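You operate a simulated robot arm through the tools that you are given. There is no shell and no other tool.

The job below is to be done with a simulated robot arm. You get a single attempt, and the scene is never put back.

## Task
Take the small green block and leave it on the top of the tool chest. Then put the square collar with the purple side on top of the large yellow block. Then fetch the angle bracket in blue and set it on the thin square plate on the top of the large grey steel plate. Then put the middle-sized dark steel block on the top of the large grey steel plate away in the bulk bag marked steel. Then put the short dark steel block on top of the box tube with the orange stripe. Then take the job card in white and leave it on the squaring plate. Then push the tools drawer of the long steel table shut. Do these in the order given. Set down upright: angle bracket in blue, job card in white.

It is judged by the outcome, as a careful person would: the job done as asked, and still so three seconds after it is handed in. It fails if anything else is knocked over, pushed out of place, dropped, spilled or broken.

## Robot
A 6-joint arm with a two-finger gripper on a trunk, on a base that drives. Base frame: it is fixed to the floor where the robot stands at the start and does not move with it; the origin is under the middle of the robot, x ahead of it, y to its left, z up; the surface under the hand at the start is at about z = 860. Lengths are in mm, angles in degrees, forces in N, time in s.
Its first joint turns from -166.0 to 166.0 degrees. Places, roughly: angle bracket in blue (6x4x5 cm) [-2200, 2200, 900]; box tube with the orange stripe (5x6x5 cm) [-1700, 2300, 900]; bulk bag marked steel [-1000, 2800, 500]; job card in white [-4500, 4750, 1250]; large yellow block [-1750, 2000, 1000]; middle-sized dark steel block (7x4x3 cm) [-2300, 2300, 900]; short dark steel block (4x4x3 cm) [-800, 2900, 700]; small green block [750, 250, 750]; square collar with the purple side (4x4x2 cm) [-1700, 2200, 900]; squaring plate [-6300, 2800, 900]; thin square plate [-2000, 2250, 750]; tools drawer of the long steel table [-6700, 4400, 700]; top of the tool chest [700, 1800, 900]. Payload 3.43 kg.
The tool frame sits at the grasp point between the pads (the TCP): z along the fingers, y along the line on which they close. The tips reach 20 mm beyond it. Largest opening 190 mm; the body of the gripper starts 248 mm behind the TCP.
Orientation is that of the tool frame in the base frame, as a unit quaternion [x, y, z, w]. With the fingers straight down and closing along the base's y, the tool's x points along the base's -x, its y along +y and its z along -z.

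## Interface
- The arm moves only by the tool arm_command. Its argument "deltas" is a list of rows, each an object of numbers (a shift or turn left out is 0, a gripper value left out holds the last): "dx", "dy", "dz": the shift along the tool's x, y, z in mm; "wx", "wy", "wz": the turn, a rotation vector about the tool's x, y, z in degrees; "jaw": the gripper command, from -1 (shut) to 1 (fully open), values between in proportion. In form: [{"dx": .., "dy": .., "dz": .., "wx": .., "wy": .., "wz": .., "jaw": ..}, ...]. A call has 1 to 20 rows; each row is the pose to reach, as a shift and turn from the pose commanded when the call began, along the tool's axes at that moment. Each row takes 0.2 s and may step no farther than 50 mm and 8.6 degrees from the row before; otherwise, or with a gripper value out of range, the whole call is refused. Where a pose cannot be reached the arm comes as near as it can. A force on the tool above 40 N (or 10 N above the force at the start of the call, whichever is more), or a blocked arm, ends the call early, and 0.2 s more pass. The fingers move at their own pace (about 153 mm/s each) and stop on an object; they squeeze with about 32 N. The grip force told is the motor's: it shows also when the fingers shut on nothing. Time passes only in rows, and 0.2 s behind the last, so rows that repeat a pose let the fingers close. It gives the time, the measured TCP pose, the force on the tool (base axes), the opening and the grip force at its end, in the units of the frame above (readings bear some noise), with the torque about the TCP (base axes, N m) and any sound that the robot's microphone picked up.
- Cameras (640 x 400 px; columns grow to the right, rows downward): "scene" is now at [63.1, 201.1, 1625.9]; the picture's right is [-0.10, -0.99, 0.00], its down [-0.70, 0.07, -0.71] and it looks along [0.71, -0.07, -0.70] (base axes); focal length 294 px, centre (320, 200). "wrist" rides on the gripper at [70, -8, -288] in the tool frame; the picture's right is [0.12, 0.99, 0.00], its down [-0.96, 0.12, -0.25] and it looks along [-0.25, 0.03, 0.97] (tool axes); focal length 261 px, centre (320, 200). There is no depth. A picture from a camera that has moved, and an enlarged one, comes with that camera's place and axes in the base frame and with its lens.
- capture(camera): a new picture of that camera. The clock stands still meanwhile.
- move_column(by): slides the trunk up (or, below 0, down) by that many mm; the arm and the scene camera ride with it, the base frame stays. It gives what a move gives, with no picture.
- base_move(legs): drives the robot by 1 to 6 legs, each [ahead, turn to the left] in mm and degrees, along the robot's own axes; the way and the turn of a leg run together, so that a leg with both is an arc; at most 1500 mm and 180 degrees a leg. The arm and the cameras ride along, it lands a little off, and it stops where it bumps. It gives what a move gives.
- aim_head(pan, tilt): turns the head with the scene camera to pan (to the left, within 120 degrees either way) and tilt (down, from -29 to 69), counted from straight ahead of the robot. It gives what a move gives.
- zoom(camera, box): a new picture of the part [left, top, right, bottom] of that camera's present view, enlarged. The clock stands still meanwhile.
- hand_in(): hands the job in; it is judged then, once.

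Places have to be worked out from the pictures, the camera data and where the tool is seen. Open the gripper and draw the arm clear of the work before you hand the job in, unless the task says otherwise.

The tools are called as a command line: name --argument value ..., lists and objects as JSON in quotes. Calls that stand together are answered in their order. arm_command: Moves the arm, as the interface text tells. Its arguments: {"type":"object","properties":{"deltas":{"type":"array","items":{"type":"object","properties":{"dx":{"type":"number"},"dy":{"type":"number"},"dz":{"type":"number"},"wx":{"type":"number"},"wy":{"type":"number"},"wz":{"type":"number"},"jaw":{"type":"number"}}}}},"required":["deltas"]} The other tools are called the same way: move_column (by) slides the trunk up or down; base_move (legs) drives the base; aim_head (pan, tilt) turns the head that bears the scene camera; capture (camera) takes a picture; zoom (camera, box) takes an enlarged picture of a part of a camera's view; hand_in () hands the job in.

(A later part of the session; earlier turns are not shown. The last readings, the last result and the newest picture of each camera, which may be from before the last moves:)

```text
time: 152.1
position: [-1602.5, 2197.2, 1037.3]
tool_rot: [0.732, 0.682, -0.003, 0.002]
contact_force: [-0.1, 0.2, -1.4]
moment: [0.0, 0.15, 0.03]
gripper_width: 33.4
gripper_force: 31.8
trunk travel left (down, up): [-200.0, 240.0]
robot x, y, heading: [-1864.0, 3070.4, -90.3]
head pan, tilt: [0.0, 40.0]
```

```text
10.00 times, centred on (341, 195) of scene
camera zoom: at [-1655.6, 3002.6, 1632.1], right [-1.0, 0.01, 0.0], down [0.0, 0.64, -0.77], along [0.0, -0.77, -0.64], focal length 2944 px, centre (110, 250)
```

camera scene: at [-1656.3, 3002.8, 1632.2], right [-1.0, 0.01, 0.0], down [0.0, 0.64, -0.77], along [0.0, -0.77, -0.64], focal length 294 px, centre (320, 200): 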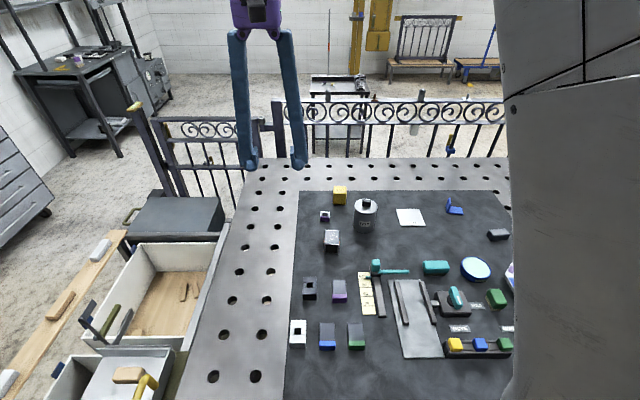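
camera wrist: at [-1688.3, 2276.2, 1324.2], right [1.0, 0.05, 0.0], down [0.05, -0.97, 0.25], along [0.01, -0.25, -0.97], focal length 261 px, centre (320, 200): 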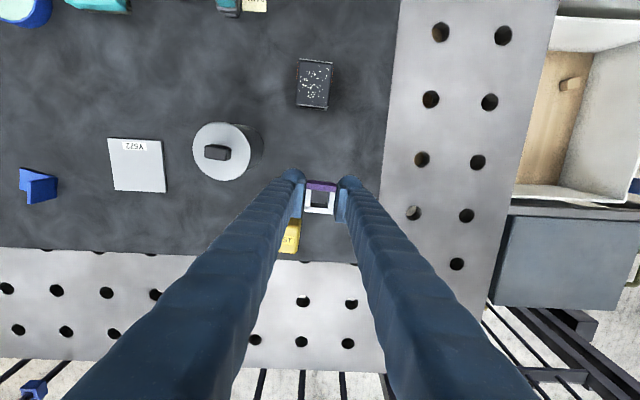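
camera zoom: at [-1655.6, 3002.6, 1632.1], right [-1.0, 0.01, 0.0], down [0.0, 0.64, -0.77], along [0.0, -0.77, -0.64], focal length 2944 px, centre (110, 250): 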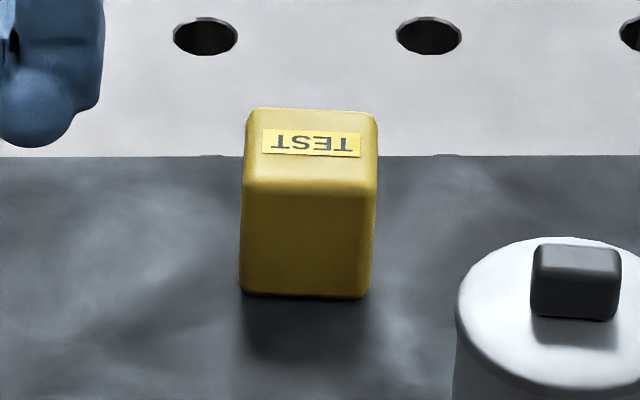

-=-=-

▶ **Problem to work on**
Which lines in the data above contain "meanwhile"? Show each one.

▶ **Task answer**
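- capture(camera): a new picture of that camera. The clock stands still meanwhile.
- zoom(camera, box): a new picture of the part [left, top, right, bottom] of that camera's present view, enlarged. The clock stands still meanwhile.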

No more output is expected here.